---------- DATA BLOCK
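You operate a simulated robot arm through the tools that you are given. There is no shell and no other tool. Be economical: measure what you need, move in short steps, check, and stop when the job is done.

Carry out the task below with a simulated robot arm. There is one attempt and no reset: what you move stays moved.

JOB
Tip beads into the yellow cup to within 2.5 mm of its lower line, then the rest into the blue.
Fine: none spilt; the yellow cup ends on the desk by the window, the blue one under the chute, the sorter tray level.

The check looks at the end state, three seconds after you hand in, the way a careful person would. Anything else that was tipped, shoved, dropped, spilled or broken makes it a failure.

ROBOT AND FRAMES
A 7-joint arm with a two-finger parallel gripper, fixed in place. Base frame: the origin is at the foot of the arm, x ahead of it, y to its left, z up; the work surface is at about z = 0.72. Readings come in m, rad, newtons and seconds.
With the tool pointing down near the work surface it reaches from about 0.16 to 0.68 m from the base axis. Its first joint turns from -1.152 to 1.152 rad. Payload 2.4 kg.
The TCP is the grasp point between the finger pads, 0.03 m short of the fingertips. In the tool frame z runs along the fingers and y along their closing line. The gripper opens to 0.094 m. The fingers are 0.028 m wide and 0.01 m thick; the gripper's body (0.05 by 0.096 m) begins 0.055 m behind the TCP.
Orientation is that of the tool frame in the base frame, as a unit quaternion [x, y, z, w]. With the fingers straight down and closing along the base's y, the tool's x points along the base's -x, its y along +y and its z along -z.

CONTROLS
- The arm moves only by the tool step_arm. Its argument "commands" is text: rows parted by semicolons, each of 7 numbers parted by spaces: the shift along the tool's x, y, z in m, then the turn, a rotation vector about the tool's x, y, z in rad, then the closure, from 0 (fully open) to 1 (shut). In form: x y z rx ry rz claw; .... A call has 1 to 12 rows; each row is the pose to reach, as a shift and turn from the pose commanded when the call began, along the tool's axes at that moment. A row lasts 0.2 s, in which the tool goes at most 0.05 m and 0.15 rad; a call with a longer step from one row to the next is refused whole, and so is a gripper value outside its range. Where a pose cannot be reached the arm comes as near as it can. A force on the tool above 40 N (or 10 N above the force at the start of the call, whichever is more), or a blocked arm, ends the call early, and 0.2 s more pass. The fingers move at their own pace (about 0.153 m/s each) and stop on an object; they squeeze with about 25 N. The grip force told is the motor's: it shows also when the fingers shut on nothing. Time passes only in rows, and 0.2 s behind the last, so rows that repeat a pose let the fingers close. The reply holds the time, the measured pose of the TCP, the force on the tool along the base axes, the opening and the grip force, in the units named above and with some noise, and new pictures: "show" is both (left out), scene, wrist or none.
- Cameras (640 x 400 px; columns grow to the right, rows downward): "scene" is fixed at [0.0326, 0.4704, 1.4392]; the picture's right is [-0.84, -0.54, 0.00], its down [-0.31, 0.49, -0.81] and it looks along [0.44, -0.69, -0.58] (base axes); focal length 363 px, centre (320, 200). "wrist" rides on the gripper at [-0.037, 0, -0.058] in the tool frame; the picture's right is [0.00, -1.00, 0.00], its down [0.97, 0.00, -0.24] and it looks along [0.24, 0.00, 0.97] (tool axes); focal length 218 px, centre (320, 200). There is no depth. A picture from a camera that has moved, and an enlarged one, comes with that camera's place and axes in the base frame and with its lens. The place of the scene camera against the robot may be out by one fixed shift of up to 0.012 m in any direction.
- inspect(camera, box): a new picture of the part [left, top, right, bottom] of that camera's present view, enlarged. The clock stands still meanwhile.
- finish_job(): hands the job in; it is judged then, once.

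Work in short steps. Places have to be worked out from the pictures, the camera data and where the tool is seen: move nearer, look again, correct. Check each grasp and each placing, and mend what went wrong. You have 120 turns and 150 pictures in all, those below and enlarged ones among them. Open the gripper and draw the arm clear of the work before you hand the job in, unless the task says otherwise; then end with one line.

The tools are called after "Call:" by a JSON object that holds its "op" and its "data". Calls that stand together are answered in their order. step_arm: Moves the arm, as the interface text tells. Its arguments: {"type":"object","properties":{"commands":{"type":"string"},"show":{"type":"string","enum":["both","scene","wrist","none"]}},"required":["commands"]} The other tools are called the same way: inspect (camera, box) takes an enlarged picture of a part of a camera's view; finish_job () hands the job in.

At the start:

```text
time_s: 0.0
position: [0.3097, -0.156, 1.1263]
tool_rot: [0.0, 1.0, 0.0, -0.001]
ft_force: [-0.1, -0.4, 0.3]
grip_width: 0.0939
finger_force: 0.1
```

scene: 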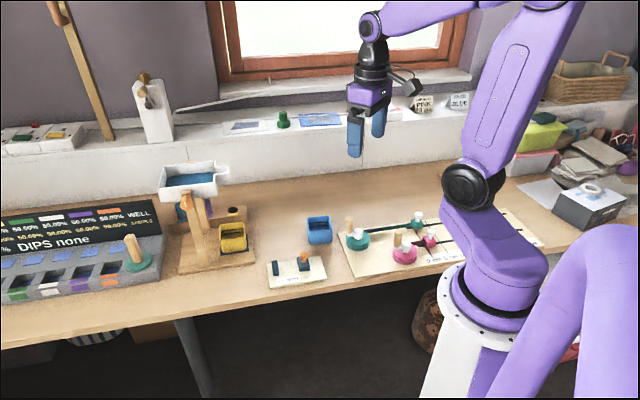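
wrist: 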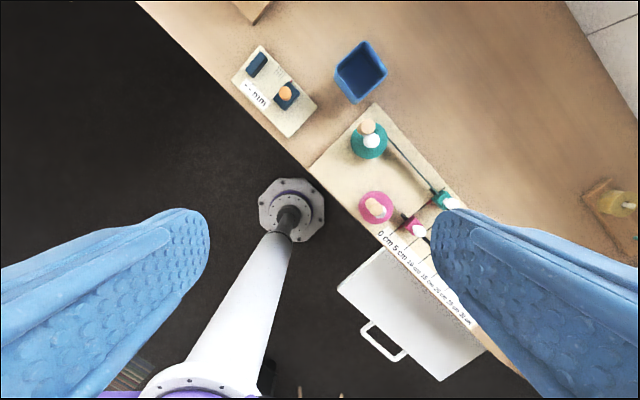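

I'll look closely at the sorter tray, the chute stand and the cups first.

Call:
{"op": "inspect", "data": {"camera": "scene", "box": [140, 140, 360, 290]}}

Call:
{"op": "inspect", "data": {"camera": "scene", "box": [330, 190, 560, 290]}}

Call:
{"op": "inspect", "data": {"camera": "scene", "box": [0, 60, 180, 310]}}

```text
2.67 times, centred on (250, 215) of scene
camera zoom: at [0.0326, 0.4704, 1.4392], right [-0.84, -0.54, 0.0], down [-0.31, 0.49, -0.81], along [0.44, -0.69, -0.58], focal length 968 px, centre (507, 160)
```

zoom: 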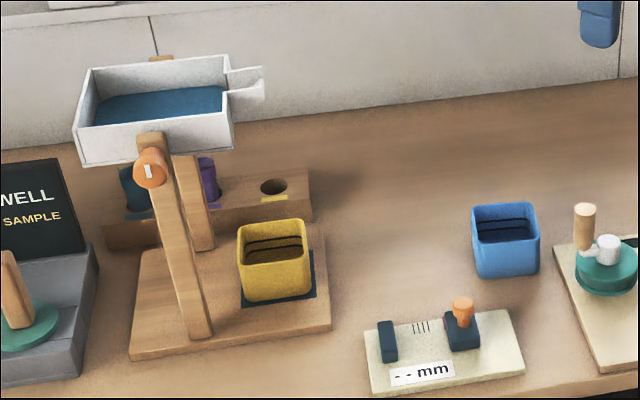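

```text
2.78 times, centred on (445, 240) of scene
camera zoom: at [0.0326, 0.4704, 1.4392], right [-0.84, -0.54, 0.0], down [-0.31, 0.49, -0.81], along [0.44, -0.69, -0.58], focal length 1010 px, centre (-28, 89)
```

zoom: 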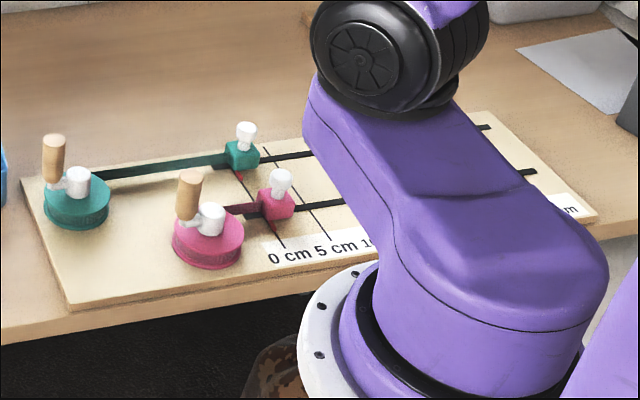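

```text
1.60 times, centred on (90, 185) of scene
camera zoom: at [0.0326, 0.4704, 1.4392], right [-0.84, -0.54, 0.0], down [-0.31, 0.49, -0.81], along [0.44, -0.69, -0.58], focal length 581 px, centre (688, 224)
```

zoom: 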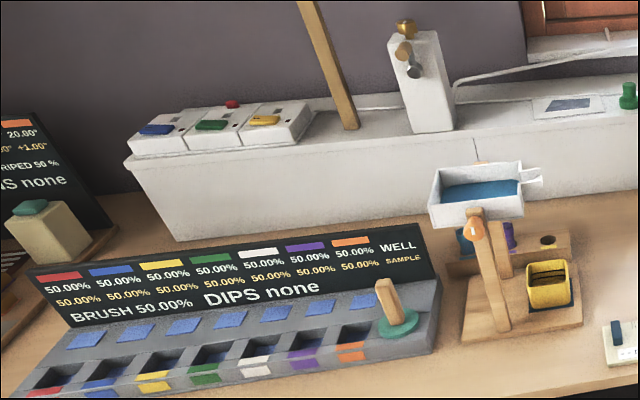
--------------------
AIM OF THE TASK: Which lines hold the word "below"? Show each one.

FINISHED EXERCISE:
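Carry out the task below with a simulated robot arm. There is one attempt and no reset: what you move stays moved.
Work in short steps. Places have to be worked out from the pictures, the camera data and where the tool is seen: move nearer, look again, correct. Check each grasp and each placing, and mend what went wrong. You have 120 turns and 150 pictures in all, those below and enlarged ones among them. Open the gripper and draw the arm clear of the work before you hand the job in, unless the task says otherwise; then end with one line.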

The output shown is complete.